### TEXT BLOCK

A very respected man — Chairman Chuck Grassley — and my friend.  Where’s Chuck?  Chuck?  Thank you, Chuck, very much.  You’ve worked hard on this.  And Bob Goodlatte.  I saw Bob here.  Thank you, Bob.  Great job.  Senators Lindsey Graham, Mike Lee, Tim Scott, Rand Paul, and Doug Collins — fantastic people who’ve worked so hard and we appreciate very much what you’ve done.  We really do.  Thank you all very much.

Working together with my administration over the last two years, these members have reached a bipartisan agreement.  Did I heard the word “bipartisan”?  Did I hear — did I hear that word?  (Laughter and applause.)  That’s a nice word.  Bipartisan agreement on prison reform legislation known as the FIRST STEP.  And that’s what it is; it’s the first step.  But it’s a very big first step.

Today, I’m thrilled to announce my support for this bipartisan bill that will make our communities safer and give former inmates a second chance at life after they have served their time.  So important.

And I have to tell you, I was called, when I announced and when we all announced together this news conference, by some of the toughest, strongest law enforcement people — including politicians, by the way — who are so in favor of it.  And I was actually surprised by some.  Like, as an example, Mike Lee — (laughter) — and Rand Paul, and others.  No, it’s got tremendous support at every level.  It’s really great.

And we’re all better off when former inmates can receive and reenter society as law-abiding, productive citizens.  And thanks to our booming economy, they now have a chance at more opportunities than they’ve ever had before.  It is true.  Our economy is so strong, that when people are getting out of jail, they’re actually able to find jobs.

### DATA PROVIDED
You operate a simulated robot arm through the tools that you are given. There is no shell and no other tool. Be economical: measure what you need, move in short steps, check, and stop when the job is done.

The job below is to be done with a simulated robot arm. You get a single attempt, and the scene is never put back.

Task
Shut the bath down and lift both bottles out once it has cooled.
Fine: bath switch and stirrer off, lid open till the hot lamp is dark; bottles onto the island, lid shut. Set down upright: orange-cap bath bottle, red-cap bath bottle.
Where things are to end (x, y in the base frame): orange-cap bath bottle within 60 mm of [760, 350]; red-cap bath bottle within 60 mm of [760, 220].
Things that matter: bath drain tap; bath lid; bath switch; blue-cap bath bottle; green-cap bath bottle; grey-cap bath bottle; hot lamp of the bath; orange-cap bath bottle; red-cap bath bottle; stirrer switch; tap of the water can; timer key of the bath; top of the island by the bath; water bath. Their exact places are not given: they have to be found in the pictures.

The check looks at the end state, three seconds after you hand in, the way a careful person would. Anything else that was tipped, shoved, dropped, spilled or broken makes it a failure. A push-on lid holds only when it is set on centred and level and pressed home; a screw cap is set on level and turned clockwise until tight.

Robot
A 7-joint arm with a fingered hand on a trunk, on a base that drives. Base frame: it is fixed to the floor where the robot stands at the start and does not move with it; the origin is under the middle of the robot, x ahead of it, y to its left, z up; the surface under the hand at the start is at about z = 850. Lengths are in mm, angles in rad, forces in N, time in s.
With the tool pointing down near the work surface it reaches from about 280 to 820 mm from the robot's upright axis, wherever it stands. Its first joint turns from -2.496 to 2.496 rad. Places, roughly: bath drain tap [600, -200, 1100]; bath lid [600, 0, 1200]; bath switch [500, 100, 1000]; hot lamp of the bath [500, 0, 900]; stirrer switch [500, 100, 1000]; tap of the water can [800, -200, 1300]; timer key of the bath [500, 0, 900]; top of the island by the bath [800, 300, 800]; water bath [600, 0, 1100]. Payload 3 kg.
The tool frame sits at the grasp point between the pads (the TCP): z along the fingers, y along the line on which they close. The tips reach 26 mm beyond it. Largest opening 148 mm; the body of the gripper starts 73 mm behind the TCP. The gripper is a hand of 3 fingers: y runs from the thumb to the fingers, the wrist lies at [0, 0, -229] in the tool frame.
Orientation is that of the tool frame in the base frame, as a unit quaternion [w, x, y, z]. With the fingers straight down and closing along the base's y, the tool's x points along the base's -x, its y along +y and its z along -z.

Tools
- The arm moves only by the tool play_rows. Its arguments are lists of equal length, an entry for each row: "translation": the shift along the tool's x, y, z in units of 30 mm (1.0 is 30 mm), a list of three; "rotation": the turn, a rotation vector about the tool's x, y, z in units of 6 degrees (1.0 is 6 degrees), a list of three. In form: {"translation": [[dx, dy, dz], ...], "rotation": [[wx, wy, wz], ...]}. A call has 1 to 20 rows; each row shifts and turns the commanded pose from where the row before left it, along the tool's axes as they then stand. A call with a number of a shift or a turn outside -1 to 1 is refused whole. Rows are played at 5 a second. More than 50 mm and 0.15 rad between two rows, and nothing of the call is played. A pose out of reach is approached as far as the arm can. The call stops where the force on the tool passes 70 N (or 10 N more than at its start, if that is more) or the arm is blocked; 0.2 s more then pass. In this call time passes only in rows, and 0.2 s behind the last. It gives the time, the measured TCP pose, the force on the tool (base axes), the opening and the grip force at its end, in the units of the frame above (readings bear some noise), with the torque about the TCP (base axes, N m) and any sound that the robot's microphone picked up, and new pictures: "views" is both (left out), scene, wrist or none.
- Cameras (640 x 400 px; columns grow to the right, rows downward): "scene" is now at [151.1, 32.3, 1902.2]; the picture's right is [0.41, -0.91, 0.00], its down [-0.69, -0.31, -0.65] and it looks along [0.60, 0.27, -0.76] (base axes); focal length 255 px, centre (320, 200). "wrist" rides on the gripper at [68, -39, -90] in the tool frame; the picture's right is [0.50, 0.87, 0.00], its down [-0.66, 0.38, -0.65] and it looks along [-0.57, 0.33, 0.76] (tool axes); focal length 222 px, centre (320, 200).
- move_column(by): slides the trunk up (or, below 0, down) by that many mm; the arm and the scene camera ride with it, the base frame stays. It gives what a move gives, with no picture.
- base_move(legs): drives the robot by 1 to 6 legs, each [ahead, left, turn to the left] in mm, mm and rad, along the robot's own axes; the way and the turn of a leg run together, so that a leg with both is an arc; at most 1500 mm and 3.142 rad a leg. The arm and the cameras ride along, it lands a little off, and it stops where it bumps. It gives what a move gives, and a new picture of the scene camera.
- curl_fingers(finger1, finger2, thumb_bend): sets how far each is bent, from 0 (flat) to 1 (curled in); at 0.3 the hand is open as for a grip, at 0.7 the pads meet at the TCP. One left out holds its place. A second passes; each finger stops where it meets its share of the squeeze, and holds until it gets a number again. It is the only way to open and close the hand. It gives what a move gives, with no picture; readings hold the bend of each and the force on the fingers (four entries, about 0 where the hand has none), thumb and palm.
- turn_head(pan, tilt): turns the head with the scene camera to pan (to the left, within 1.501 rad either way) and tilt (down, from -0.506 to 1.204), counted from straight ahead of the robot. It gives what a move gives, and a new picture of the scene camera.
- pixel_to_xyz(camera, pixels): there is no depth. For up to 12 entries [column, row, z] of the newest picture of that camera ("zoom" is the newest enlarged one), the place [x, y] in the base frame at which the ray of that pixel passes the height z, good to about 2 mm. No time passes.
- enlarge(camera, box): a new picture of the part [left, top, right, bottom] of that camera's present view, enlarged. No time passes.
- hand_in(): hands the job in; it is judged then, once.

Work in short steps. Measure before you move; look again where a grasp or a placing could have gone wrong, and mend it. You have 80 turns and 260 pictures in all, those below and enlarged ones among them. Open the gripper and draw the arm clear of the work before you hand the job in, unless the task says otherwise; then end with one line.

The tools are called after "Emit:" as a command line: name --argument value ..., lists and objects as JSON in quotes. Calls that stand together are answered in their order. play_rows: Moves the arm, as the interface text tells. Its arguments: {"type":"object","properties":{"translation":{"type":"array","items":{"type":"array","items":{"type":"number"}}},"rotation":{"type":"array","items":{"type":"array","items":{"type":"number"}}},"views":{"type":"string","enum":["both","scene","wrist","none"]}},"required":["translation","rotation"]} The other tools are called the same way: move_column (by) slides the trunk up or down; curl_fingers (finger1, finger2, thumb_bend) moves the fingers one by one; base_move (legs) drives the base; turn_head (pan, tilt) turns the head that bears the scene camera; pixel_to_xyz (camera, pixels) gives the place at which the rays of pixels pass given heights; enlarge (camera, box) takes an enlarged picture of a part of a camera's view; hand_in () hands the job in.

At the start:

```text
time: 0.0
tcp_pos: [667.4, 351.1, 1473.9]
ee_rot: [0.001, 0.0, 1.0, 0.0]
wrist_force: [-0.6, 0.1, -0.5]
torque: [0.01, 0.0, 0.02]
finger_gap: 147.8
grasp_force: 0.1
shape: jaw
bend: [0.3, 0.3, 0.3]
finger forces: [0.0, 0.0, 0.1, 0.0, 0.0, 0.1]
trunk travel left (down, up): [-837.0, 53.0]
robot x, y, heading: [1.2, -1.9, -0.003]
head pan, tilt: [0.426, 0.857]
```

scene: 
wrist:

### GOALS
a - Set down the text block as it stands from "A very respected" to "all very much.", and nothing more.
b - Produce the text that comes next in the text block.

### RESPONSES PER TASK
a -
A very respected man — Chairman Chuck Grassley — and my friend.  Where’s Chuck?  Chuck?  Thank you, Chuck, very much.  You’ve worked hard on this.  And Bob Goodlatte.  I saw Bob here.  Thank you, Bob.  Great job.  Senators Lindsey Graham, Mike Lee, Tim Scott, Rand Paul, and Doug Collins — fantastic people who’ve worked so hard and we appreciate very much what you’ve done.  We really do.  Thank you all very much.

b -
And I have three instances of companies that hired people coming out of prison, and they are so thrilled by the performance of these people.  And now they’re doing it more and more and more.  And a lot of people are seeing this.  It’s great.

They wouldn’t have had the opportunity, frankly, except for the fact that the economy is so strong.  And our job market is the lowest and best it’s been in over 50 years, and seems to be getting even better.

Our pledge to hire American includes those leaving prison and looking for a very fresh start — new job, new life.  The legislation I’m supporting today contains many significant reforms, including the following:

First, it will provide new incentives for low-risk inmates to learn the skills they need to find employment, avoid old habits, and follow the law when they are released from prison.  These incentives will encourage them to participate in vocational training, educational coursework, and faith-based programs — and I want to thank Paula White, very much, because I know you very much wanted that — thank you, Paula — that reduce their chances of recidivism, and, in other words, reduce their chances of going back to prison substantially.

Second, this legislation will allow federal inmates to be placed closer to their home communities in order to help facilitate family visitation — so important — because we know that maintaining family and community ties is key to successful reentry into our society.

Third, the bill includes reasonable sentencing reforms while keeping dangerous and violent criminals off our streets.  In many respects, we’re getting very much tougher on the truly bad criminals — of which, unfortunately, there are many.  But we’re treating people differently for different crimes.  Some people got caught up in situations that were very bad.

I give an example of Mrs. Alice Johnson, who served 21 years.  And she had, I think, another 25 or so to go.  So she would have been in there for close to 50 years for something that other people go in and they get slapped on the wrist — which is also wrong, by the way.  Which is also wrong.  But I’ll never forget the scene of her coming out of prison after 21 years and greeting her family and everybody was crying.  Her sons, her grandsons — everybody was crying and hugging and holding each other.  It was a beautiful thing to see.  It was a very much tough situation.

Among other changes, it rolls back some of the provisions of the Clinton crime law that disproportionately harmed the African American community.  And you all saw that and you all know that; everybody in this room knows that.  It was very disproportionate and very unfair.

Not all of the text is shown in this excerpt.